Access Denied Jacqueline Roth In Sanctuary the Committee controls everything, food, healthcare, housing, information and even love. The Committee's life guides match the single residents for three-month compatibility assignments. Everyone gets ten changes to find true love or at least an acceptable partnership. There is something special about Leah Bradley. She has the unique ability to reach out and really connect with the people in her life, but if she's so special why is she facing her seventh assignment? From the moment she meets James he makes it clear he grants no one access to his life or, especially, his heart. Brooding and sad, he carries a darkness inside him that swallows another part of him every day. What's worse, he seems to want it this way. Leah slowly loses her hope and her heart. But just when James begins to see Leah the way she truly is, he's forced to ask himself one Does the Committee really have happily-ever-after in mind?
Jacqueline Roth is by passion and profession a teacher of writing, reading and literature to middle school students. A writer since childhood, she has had essays appear in niche publications and spent time as a freelance writer doing book reviews and author interviews. Fantasy is a weakness she embraces and she confesses to a fascination with Were-creatures, Arthurian legend, Greek/Roman/Celtic mythos, and Gothic literature. Both currently resides in Atlanta, GA, where she finds the human component of her family seriously outnumbered by canine and avian members.
This was an unusual little post apocalyptic book. It is set a few years after an asteroid has hit earth. A community was constructed underground before the asteroid hit and there was a lottery to determine who went to the community. People were allowed to bring spouses and children but everyone else left outside died when the asteroid hit. This underground community, called Sanctuary, is run by a Committee that controls every aspect of the residents' lives - even assigning them in matches to find life partners. At the beginning of the book the heroine, Leah, has just been rejected by her sixth match.
For the most part I really liked this book. The setting was very convincing and the details were well thought out. The romance was also paced pretty well and developed naturally through the book. Just enough details about the suspicious nature of the Committee were sprinkled in to keep you guessing as the book progressed.
James and Leah were both very likeable characters. They were very real feeling, and aside from Leah's empathy, seemed very average and easy to relate to. It was easy to imagine them and their circle of friends. I really liked that so much of the book was so realistic. I didn't particularly like one of the reveals at the end though because I thought it took away from the realism.
Overall, I enjoyed the book. It was definitely worth the time to read.
I read the blurb for this and was intrigued, but really wasn't expecting too much. I was so wrong! Take away the futuristic setting and the fantasy elements and this is really a simple but powerful story.
Leah is a wonderful, strong ,generally happy person. She has loyal friends and a fulfilling career. However, her deepest desire is to be loved, and to build a family. Sadly, as wonderful and special as Leah is, no man wants to keep her. She is short, and fat and while the author doesn't spend a lot of time on her face, the word homely is used to describe her. The book opens with Leah preparing for her 7th attempt at pairing. The bulk of the story is the relationship between James and Leah. How they move past old pains, resentments and fear into something neither of them ever expected.

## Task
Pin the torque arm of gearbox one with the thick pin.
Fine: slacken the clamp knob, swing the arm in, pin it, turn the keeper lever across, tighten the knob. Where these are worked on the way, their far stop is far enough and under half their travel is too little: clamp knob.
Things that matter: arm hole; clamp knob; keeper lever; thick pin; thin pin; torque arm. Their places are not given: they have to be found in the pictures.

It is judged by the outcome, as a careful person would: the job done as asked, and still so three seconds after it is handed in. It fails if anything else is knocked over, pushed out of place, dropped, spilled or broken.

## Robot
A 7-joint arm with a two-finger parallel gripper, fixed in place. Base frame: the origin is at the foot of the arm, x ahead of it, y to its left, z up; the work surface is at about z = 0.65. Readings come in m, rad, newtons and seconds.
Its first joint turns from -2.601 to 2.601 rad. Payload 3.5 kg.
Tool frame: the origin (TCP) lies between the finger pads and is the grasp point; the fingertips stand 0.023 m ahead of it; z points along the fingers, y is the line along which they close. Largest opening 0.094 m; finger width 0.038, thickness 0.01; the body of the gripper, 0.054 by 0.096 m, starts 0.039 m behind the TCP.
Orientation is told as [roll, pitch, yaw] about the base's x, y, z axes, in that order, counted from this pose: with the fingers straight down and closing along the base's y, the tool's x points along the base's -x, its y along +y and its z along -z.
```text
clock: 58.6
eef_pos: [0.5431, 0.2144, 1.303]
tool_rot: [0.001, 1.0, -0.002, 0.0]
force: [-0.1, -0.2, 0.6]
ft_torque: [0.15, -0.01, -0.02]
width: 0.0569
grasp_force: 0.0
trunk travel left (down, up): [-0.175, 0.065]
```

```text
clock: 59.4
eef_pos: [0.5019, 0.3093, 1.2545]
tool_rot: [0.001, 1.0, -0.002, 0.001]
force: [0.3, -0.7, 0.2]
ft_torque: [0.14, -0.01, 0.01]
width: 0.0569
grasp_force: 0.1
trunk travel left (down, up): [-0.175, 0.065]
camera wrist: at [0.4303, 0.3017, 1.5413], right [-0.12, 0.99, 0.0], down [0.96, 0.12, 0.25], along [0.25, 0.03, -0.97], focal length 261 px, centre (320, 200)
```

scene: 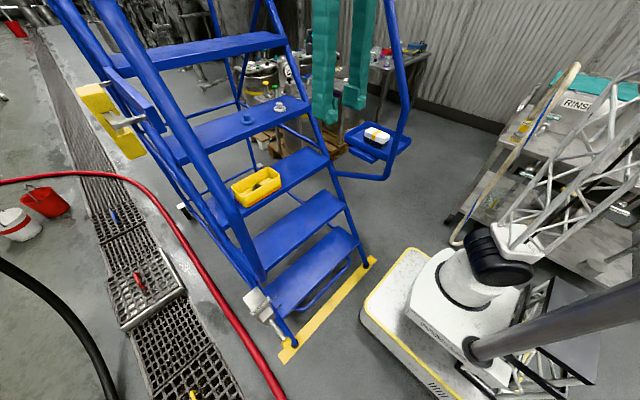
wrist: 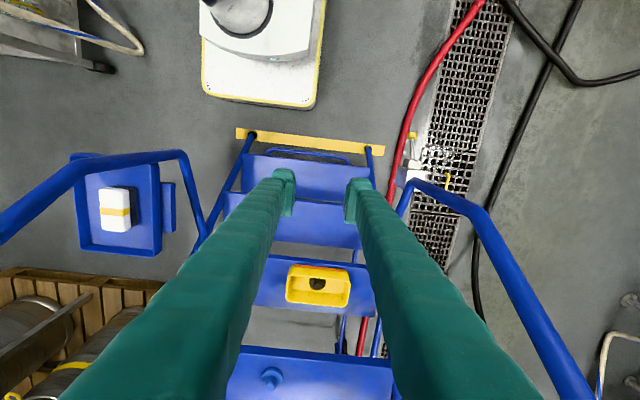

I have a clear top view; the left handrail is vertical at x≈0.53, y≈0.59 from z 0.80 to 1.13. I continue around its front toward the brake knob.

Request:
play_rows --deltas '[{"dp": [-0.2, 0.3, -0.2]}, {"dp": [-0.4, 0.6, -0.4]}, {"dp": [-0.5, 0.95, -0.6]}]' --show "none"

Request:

There are some really powerful moments in this book. I was teary eyed several times. I wanted to punch James and rail at all of Leah's male friends, who so easily took what she offered while placing her firmly on the "friend/sister/mother" shelf, never really seeing how their rejection wounded her.
The one thing I think that deters this from a higher rating is that the author was never firmly in any real category. There is not enough scifi here to satisfy most of those readers, and scifi is not a genre you can just dip your toes in. There is also an unexpected dash of fantasy, which I didn't mind, but I also didn't find necessary. I enjoyed it, but I like romance/scifi/fantasy/post apocalypse books(not that I've ever read a book that was all of those before), but if the author had maybe tried to pair it down to just two, it would have flowed better and appealed to a broader crowd.
The story takes place some place where humans have to escape Earth in the future. I did not get if they left Earth its self by going underground or if they went to another planet. Only a select few were allowed to join this colony and the rest of Earth died. It is a sad story about a woman overlooked due to her looks by those who could be her mate - she is on her 7th assignment when she is sent again to someone who discounts her looks. What follows shows how to look deeply behind looks, attitude and get to know someone on a new level. He had his own trust issues with circumstances related to his past. I felt that a part of the story at the end was not necessary and took away from the emotional pull of the book affecting for me the HEA. Overall it was a good book.
I didn't particularly care for any of the characters and didn't feel the emotion between them. I'm not even sure how I made it to the end - I actually stopped reading about 10 pages from the end and just went back and finished it now, weeks later. I don't think I've ever done that before.